**Excerpt**
— START —
Kamis, 19 Juni 2014

Cerpen "Menggapai Ridha Ibu"

Menggapai Ridha Ibu
Oleh: Sam Edy Yuswanto

Berbakti kepada kedua orang tua, khususnya kepada sang Ibu, adalah menjadi sesuatu hal wajib yang tidak bisa ditawar-tawar lagi bagi seorang anak. Mengapa dalam syari'at Islam sang Ibu menduduki posisi yang "teristimewa" jika dibandingkan dengan keberadaan sang Ayah?
Tentu, ada banyak sekali faktor yang mendasari serta menjadi pertimbangannya. Walaupun roh secara umum, keberadaan kedua orang tua bagi si anak itu sama saja, sama-sama wajib untuk dihormati dan berusaha untuk selalu melaksanakan segala titah dawuhnya. Dengan catatan, selama keduanya tidak memerintahkan kepada anak-anaknya untuk melakukan suatu perbuatan yang pada akhirnya menjerumuskan kepada jurang kemaksiatan. Sebab jika sampai ada orang tua yang menyuruh si anak melakukan hal yang tidak dibenarkan oleh syari'at Islam, maka wajib hukumnya bagi si anak dengan tegas menolaknya, tapi dengan cara yang baik dan tidak menyinggung perasaan keduanya.
Diantara faktor yang membuat Ibu menjadi seseorang yang dispesialkan keberadaanya oleh Allah SWT. antara lain karena Ibu adalah perempuan yang telah melahirkan kita dengan susah payah. Tentu, sebagai seorang laki-laki, saya teramat sangat kesulitan untuk membayangkan (apalagi mengalaminya secara langsung) dengan repotnya sang Ibu saat mengandung saya selama sembilan bulan (bahkan ada yang lebih dari batas bulan yang dipatok oleh ahli medis).
— END —
**Record list**
— START —
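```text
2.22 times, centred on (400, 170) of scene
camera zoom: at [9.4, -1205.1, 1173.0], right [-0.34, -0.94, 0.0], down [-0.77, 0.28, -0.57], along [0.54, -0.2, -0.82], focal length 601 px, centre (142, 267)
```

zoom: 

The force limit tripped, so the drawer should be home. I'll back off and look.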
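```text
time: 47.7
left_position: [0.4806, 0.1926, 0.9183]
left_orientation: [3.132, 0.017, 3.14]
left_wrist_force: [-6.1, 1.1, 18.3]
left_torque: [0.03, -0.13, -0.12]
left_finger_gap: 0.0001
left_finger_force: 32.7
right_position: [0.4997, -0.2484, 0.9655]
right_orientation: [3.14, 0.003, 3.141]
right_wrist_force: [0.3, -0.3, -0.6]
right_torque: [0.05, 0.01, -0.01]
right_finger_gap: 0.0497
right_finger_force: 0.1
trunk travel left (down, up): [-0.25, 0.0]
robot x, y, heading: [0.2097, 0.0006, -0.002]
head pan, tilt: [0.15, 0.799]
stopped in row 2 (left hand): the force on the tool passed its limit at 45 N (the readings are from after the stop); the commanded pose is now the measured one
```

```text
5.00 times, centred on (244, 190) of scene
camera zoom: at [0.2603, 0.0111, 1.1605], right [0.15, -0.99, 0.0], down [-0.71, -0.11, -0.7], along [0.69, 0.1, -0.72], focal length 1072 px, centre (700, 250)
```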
— END —
**What to do**
(A) In the excerpt, find "Kamis, 19 Juni" and reproduce everything up to and including "keberadaan sang Ayah?".
(B) Continue the excerpt from where it stops.

**Results by task**
(A)
Kamis, 19 Juni 2014

Cerpen "Menggapai Ridha Ibu"

Menggapai Ridha Ibu
Oleh: Sam Edy Yuswanto

Berbakti kepada kedua orang tua, khususnya kepada sang Ibu, adalah menjadi sesuatu hal wajib yang tidak bisa ditawar-tawar lagi bagi seorang anak. Mengapa dalam syari'at Islam sang Ibu menduduki posisi yang "teristimewa" jika dibandingkan dengan keberadaan sang Ayah?

(B)
Bahwa regangan nyawa pun rela dipertaruhkan oleh beliau saat melahirkan kita. Belum lagi, saat kita telah lahir ke dunia ini. Kerepotan seorang Ibu pun kian berlipat saja. Bagaimana tidak? Bayangkan, berapa tahun kita mesti ketergantungan mengasup ASI (Air Susu Ibu) yang mesti didiap-sajikan setiap waktu oleh beliau. Bahkan disaat-saat beliau tengah didera sakit dan kelelahan yang sangat, karena nyaris seharian menjagai anaknya yang kerap rewel, namun dengan penuh kelatenan dan ekstra kesabaran, si Ibu tetap berusaha setulus ikhlas menyusui dan mengasuh anaknya.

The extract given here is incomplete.